Recently I asked “what is the best advice you have ever received about parenting?”
I got some great answers,
- Listen to your kids, but don’t listen to their words. Instead, learn what they need by how they act and respond to you.
- You better have a good reason to say NO. Because if you don’t, then you can say YES.
- Say what you mean, mean what you say.
I love seeing that parents I know are attentive, realistic and let their kids make choices so they can learn from them. Anyone of these pieces of advice could easily be one of the best pieces of parenting advice I’ve ever received. In fact, I may steal them…I mean recycle.
For my family the best parenting advice I ever received was, “Enjoy your kids where they are at.” When I first got this advice during my wife’s pregnancy it really did not make a lot of sense to me. Then my little baby girl began to grow, become more independent, became at times purposely defiant, basically she changed. I don’t sing to her the same songs now that I did when she was two. And, I’m never going to get that back, no matter how I try. At this point I have pictures, videos and at time hazy memories but that little girl is never coming back. She will never need me to carry her around, she will never coo at the simplest things again, she will never again be completely dependent on her mother and me. Luckily, since I was given this piece of advice, I made sure to enjoy my little girl as a newborn, age 2, age 5, today and hopefully tomorrow.
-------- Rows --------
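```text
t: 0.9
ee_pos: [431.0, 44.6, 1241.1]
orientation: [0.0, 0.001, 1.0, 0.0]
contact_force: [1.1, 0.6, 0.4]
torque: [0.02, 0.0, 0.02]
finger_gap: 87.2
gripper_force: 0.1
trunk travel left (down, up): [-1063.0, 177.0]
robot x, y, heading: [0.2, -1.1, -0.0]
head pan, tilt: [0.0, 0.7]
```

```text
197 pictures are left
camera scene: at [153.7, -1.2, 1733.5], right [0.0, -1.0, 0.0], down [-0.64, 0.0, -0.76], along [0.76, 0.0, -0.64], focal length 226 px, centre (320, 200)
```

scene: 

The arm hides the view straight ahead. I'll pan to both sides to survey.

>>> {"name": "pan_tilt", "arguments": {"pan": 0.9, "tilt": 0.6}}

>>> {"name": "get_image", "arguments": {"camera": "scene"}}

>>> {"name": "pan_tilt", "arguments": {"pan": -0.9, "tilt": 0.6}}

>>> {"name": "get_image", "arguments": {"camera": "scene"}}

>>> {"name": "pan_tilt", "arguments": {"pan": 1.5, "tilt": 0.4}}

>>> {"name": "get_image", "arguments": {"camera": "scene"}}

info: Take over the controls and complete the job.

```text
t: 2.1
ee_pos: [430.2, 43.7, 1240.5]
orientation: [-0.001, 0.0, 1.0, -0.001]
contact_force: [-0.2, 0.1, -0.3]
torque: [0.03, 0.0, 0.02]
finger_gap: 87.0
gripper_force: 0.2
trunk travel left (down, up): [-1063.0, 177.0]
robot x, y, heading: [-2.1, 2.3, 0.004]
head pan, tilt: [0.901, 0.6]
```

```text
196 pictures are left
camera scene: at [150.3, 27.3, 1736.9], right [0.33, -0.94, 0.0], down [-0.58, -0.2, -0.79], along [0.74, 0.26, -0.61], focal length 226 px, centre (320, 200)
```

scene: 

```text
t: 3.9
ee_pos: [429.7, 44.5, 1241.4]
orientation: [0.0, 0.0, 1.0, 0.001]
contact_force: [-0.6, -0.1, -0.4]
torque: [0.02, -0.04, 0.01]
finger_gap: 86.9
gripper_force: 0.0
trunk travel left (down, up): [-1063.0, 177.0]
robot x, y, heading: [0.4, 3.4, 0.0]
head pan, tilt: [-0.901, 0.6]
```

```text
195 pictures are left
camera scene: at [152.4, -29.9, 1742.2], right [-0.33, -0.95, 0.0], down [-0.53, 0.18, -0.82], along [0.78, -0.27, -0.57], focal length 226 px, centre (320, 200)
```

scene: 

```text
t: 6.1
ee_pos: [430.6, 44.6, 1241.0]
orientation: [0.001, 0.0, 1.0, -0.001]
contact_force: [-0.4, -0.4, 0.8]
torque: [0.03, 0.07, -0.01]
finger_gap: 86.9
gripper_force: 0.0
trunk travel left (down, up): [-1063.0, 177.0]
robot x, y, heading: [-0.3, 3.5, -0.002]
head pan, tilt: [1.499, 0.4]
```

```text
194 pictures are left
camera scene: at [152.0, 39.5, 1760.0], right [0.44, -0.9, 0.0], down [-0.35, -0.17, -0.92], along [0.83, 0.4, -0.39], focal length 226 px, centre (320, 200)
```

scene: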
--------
When our second child came, we were really aware of enjoy them where they are at. But will still have to remind ourselves to follow this advice. With a second child and knowing what is to come, often we project him to where he will be and not where he is at. Sometimes I ask, how much easier will life without (cups, diapers, strollers and etc) be? In the end, I have to remember to not run past one time of his life into the next. I need to enjoy him where he is at. Today is not going to get a repeat in the future.
In 1965, the band The Byrds reminded us of the fact that things change in their song “Turn, Turn, Turn” and that there is a season for all things. Or actually, this advice can be found in the book of Ecclesiastes in the Bible. “The teacher, son of David, king in Jerusalem,” in this wisdom book doesn’t mince words and brings forth some hard realities. The fact that things change is somewhat the teacher makes very clear.
“There is a time for everything,
and a season for every activity under heaven:
a time to be born and a time to die,
a time to plant and a time to uproot,
a time to kill and a time to heal,
a time to tear down and a time to build,
a time to weep and a time to laugh,
a time to mourn and a time to dance,
a time to scatter stones and a time to gather them,
a time to embrace and a time to refrain,
a time to search and a time to give up,
a time to keep and a time to throw away,
a time to tear and a time to mend,
a time to be silent and a time to speak,
a time to love and a time to hate,
a time for war and a time for peace (NIV, Ecc 3:1-8)”.
Please allow me to rephrase the teacher for today’s parents.
There is a time for diapers and a time for undies.
There is a time for bottles and a time for silverware.
There is a time for dependence and a time for independence.
There is a time for VeggieTales and a time for Star Wars (disclaimer, it is possible to make these occur in the same season.)
There is a time for every stage of your child’s development from birth until they move out.
So, make sure to enjoy them where they are at. Tasks and errands will probably wait, your kids will not.